Back to class: Quebec teachers, students preparing to return to school after strike

“I'm gearing up for a lot of hard work,” says Maha Kassef, a Montreal teacher as she prepares to head back to the classroom after weeks of strikes, now that all teachers’ unions reached a tentative agreement with Quebec. Swidda Rassy reports.

By News Staff

Quebec teachers and students are heading back to the classroom next week after a strike that lasted five weeks.

Unionized teachers with the Fédération Autonome de l’Enseignement (FAE) reached an agreement in principle with the Quebec government last week.

“We’re happy we have something. We’re angry it took so long,” said elementary school teacher Maha Kassef.

On Thursday, the union representing roughly 66,000 elementary and high-school teachers – 40 per cent of teachers in Quebec – said it was putting an end to the indefinite strike, which began Nov. 23.

Some teachers are relieved the strike is over but say there’s still a lot of work to be done.

“Certainly I’m gearing up for a lot of hard work, for a lot of meetings with my colleagues, a lot of ‘how do we do this? How do we approach this? How do we catch up?'” said Kassef.

“For the elementary sector, we’ve gotten good at prioritizing things with COVID. It’s taught us to jump into emergency mode kind of thing, where you’re like, OK, well, I know this is more important than this. And this is so you’ll plan your class time accordingly to catch up with the things that are important.”
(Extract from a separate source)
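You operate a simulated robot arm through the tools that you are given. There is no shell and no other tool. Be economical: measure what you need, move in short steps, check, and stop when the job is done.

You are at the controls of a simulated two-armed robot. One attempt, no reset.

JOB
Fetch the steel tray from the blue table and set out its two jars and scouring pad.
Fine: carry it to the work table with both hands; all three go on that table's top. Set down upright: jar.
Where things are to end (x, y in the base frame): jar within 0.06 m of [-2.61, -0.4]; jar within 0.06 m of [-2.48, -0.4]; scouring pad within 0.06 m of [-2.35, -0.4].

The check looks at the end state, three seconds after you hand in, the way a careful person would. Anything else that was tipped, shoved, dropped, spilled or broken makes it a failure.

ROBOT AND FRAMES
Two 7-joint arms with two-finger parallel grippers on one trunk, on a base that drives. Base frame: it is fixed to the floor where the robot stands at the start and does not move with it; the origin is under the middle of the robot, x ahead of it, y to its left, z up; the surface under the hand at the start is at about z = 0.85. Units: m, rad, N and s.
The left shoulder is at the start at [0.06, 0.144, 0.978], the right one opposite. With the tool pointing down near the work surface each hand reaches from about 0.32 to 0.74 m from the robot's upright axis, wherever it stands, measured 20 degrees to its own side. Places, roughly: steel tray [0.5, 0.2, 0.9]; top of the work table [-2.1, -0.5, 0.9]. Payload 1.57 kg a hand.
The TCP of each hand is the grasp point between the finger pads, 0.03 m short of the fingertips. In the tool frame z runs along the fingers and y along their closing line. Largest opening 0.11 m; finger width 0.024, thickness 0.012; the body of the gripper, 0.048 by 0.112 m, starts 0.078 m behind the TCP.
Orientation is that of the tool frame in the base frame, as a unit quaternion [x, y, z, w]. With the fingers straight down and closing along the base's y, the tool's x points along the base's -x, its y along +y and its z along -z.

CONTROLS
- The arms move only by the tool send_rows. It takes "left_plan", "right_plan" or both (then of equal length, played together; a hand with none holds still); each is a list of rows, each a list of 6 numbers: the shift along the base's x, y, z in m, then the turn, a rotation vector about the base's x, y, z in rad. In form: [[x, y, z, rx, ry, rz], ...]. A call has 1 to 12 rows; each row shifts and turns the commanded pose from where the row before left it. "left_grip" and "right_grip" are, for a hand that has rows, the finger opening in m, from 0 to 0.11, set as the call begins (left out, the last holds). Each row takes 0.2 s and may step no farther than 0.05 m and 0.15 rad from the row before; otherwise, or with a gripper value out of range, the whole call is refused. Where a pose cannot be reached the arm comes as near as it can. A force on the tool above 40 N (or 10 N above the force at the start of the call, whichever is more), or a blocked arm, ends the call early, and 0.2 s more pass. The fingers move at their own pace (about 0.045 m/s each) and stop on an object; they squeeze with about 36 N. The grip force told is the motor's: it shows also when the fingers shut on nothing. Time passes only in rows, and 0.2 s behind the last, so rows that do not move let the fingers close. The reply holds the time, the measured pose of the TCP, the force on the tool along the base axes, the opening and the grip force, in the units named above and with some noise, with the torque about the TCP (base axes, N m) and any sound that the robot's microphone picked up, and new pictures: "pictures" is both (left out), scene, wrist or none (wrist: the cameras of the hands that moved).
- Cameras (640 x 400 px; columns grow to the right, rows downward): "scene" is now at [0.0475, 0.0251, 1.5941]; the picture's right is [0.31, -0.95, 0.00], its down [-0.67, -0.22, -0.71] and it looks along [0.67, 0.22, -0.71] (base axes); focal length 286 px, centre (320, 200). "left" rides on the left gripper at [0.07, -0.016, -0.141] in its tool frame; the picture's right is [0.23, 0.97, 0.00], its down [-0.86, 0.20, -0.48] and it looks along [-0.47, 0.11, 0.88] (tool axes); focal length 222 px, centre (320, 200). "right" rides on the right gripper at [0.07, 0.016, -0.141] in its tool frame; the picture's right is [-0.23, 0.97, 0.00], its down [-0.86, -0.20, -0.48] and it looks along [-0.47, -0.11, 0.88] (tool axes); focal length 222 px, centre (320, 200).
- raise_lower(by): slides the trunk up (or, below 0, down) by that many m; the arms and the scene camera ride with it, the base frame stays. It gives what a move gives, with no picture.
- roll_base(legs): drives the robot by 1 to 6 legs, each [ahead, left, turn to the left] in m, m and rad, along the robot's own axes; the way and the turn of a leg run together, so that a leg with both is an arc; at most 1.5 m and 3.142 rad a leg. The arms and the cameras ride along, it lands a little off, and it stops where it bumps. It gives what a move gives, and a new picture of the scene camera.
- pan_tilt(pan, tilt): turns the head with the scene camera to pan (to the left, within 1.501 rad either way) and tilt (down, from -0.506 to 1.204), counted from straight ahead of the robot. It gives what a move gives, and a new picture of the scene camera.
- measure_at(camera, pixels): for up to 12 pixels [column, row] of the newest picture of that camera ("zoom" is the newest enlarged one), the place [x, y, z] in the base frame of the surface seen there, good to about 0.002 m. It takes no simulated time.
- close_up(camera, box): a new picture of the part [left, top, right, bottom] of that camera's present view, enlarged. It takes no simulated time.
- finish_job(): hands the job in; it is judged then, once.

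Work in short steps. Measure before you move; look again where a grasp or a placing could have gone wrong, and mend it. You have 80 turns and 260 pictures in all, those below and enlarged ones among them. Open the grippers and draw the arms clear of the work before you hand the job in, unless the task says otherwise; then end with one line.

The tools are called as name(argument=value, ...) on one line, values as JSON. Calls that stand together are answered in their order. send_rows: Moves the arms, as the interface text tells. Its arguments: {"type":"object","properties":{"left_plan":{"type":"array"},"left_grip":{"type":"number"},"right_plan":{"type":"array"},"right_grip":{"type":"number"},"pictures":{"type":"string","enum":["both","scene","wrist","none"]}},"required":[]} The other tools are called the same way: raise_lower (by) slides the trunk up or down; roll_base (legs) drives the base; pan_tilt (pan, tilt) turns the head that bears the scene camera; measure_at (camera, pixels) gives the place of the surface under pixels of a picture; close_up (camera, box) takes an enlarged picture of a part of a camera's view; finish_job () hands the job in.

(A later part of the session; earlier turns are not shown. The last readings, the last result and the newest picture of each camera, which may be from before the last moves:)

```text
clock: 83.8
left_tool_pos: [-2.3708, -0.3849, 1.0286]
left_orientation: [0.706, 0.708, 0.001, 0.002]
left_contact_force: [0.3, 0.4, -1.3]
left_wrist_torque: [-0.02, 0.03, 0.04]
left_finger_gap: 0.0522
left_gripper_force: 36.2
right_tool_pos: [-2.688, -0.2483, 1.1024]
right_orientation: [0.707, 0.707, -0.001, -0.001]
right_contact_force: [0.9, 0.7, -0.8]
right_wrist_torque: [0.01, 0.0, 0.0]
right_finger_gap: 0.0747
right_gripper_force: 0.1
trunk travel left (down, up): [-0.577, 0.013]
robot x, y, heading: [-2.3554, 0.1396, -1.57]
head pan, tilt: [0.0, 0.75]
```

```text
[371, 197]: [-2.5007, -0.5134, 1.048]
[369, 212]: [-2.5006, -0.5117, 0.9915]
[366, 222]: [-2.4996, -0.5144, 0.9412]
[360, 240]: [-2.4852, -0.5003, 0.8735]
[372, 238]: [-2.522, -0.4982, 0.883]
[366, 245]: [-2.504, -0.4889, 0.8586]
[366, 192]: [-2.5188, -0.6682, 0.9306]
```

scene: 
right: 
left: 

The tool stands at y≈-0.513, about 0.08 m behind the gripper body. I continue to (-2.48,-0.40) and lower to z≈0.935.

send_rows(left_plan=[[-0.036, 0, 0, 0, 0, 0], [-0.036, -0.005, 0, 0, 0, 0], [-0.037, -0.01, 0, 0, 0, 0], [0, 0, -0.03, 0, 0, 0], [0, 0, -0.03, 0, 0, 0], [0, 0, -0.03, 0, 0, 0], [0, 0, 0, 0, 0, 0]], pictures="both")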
FAE Teachers strike Montreal
FAE Teachers strike in front of Premier Legault’s Montreal office on Dec. 22, 2023. (Alyssia Rubertucci, CityNews Image)

Once students return – should the agreement in principle be approved – they will have been away from the classroom for seven weeks.

A teacher at Westmount High School fears some students will be negatively affected by the strikes in the long run.

“We’re in a situation now where the private schools have not lost any days,” said Robert Green. “The French school boards have lost a lot of days, and the English school boards have lost less days. And all of those students are going to be in competition with each other for CEGEP spots, and those ministry exams matter a lot.”

This week, the president of the FAE told members they would have a chance to vote on the agreement “in the coming weeks” when general meetings are held. The union is recommending teachers vote in favour.

“I’m preparing with a certain confidence that I’m not going to be losing a lot more of term, the second term,” Green said. “That said, until the vote has happened, I can’t be 100% confident.”

The exact details of the FAE agreement have not been released.

“I am a little bit worried that we’re going to be voting on a deal that maybe doesn’t address the problems related to class size and the number of students with special needs in our classes. So, until I see the details, I can’t say that I am fully relieved,” said Green.

“It’s about us getting better conditions for children to be happy and comfortable in their classrooms,” added Kassef.

Agreement in principle with common front workers

Some striking teachers were also being represented by the so-called “common front” of unions – CSN, CSQ, APTS and FTQ – which walked off the job sporadically since November. The Quebec government reached tentative deals on salaries with those unions last week.

Those teachers are also expected to return to their classrooms next week.

The Quebec government presented those workers with salary increases of 17.4 per cent over five years, the unions revealed Wednesday. Their collective agreements expired March 31, 2023.

Intermediate bodies affiliated with the common front unions began meeting Wednesday to study the proposed agreement in principle. Assemblies of workers — those who will ultimately vote — should begin in mid-January.